SELECTED TEXT:
* Start *
Let us fix $x$ with $0 < x < 1$:

Starting from the classical infinite product for the cardinal sine:

$$\frac{\sin \pi x}{\pi x}=\prod_{k=1}^{\infty}\left(1-\frac{x^2}{k^2}\right)=(1-x^2)\underbrace{\prod_{k=2}^{\infty}\left(1-\frac{x^2}{k^2}\right)}_{\lim_{n \to \infty} P_n(x)}$$

where $P_n(x)$ is defined by:

$$P_n(x):=\prod_{k=2}^{n}\left(1-\frac{x^2}{k^2}\right),$$

it is enough to prove that $$\text{for any} \ \ n \ge 2, \ \ P_n(x) \ge \dfrac{1}{1+x^2} \ \ \iff \ \ (1+x^2)P_n(x) \ge 1 \ \ \tag{1}$$

Let us remark the evident relation:

$$P_{n+1}(x)=\left(1-\frac{x^2}{(n+1)^2}\right)P_n(x) \tag{2}$$

Actually we get, for all $n \ge 2$:

$$(1+x^2)P_n(x) \ge 1+\frac{x^2}{n}$$

by a simple induction argument based on (2). Therefore, (1) is established.
* End *
Your answer continues the selected text from its final sentence.

PROVIDED MATERIAL:
* Start *
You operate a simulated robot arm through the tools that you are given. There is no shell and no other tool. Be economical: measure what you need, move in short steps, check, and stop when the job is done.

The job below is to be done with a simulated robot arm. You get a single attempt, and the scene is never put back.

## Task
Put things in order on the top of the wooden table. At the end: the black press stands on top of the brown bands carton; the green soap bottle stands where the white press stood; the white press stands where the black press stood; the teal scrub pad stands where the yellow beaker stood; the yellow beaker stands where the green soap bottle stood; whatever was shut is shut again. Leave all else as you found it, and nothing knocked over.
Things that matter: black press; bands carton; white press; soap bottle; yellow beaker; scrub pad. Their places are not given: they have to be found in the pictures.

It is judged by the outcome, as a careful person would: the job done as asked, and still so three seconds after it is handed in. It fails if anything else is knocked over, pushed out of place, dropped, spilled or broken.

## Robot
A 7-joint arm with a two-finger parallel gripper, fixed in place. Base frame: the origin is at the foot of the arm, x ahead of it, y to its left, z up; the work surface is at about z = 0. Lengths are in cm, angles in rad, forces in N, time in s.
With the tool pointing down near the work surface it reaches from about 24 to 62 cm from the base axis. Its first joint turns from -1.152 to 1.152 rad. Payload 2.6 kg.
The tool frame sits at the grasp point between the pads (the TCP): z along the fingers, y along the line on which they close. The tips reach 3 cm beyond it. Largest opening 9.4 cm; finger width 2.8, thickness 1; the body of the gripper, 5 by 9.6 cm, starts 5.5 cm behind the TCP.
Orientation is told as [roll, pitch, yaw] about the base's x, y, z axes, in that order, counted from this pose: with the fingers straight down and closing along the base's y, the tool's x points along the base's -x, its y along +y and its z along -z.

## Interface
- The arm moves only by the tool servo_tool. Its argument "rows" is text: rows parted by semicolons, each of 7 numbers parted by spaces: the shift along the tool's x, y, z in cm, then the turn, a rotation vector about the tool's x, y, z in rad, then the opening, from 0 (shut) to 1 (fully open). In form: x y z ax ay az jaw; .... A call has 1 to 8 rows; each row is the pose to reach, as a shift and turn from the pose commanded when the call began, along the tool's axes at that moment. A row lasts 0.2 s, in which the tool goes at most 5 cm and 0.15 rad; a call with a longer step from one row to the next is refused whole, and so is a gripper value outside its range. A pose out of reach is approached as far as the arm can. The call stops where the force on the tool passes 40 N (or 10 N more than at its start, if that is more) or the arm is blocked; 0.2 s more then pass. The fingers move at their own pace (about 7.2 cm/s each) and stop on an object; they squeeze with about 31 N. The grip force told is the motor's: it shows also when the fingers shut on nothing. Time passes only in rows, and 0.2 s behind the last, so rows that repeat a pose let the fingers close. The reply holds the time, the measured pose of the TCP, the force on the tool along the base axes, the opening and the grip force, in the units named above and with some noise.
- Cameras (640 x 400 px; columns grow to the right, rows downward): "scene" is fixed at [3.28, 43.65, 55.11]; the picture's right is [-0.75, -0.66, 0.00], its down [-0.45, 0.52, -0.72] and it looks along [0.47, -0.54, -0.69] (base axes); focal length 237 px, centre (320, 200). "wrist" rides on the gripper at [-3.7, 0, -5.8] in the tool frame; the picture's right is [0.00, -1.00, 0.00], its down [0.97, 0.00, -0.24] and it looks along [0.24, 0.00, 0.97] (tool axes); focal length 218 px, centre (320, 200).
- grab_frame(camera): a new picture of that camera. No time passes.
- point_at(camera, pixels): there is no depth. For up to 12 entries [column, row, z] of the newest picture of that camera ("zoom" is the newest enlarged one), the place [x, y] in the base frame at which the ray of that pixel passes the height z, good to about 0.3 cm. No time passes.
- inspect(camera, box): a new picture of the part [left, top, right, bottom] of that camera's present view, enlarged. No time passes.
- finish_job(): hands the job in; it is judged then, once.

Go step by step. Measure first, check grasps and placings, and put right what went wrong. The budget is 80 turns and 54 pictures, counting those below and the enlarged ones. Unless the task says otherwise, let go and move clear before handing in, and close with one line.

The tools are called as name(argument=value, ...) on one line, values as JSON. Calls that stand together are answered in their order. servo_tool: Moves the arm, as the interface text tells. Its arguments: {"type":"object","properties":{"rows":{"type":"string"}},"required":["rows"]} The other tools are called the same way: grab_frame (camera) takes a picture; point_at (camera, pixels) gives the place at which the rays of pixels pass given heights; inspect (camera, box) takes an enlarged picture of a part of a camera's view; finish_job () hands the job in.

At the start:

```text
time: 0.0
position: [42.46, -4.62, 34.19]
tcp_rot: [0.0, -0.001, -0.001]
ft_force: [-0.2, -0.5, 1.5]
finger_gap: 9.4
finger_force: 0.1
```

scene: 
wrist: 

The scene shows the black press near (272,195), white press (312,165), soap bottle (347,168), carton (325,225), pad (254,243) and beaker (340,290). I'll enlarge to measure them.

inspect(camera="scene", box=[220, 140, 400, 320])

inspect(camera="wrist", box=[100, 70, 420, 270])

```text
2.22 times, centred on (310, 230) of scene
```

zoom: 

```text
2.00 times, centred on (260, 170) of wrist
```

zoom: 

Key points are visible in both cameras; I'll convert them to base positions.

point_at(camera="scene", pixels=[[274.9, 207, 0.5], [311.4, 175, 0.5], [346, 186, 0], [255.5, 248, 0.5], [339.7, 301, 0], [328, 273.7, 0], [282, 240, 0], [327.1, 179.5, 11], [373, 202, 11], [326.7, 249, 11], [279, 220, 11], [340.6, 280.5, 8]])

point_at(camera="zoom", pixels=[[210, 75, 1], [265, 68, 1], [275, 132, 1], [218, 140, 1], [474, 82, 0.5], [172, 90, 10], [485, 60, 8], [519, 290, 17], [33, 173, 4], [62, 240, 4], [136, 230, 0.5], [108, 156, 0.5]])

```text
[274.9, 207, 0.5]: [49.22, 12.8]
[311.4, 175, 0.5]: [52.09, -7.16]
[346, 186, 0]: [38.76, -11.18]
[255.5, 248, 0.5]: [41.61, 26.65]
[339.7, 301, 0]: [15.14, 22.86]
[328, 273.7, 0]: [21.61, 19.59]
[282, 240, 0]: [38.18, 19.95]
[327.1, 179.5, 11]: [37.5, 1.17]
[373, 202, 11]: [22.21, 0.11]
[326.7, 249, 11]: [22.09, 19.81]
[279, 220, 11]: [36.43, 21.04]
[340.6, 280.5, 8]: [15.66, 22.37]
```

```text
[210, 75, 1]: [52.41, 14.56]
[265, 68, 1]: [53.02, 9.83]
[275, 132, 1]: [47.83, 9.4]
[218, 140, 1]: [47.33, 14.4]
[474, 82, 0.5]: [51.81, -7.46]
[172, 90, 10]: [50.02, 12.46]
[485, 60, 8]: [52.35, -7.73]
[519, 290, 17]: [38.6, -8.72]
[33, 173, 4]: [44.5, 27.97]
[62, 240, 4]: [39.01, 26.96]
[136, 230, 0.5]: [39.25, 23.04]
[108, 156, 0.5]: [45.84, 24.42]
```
* End *
OUTPUT FOR THIS TASK:
An interesting article where I have found the reference to this question can be found here.


Edit: I found the proof by River Li very interesting.

I noticed a possible alternative treatment beginning at the level where a third degree polynomial appears between square brackets.

Setting $a:=\pi^2$ and $Y:=y^2$,

$$\begin{align} &\Big[2\pi^2(2y^2 + 6\pi^2) - (\pi^2 - y^2)(\pi^2 + y^2)^2\Big]\\ \ge & \ a(2Y+6a)-(a-Y)(a+Y)^2\\ = & \ Y^3 + aY^2 - a^2Y + 4aY + 12a^2- a^3\\ = & \ \underbrace{(Y+a/3)^3}_{>0}+4a\underbrace{\Big[Y(1-a/3)+a(3-7a/27)\Big]}_{p(Y)} \end{align}$$

with first degree polynomial $p(Y)>0$ for $Y \in [0,1]$ because

$$p(0)=a(3-7a/27)>0 \ \ \text{and} \ \ p(1)=a(8/3-7a/27)+1>0$$

as a consequence of the fact that $a=\pi^2<10$.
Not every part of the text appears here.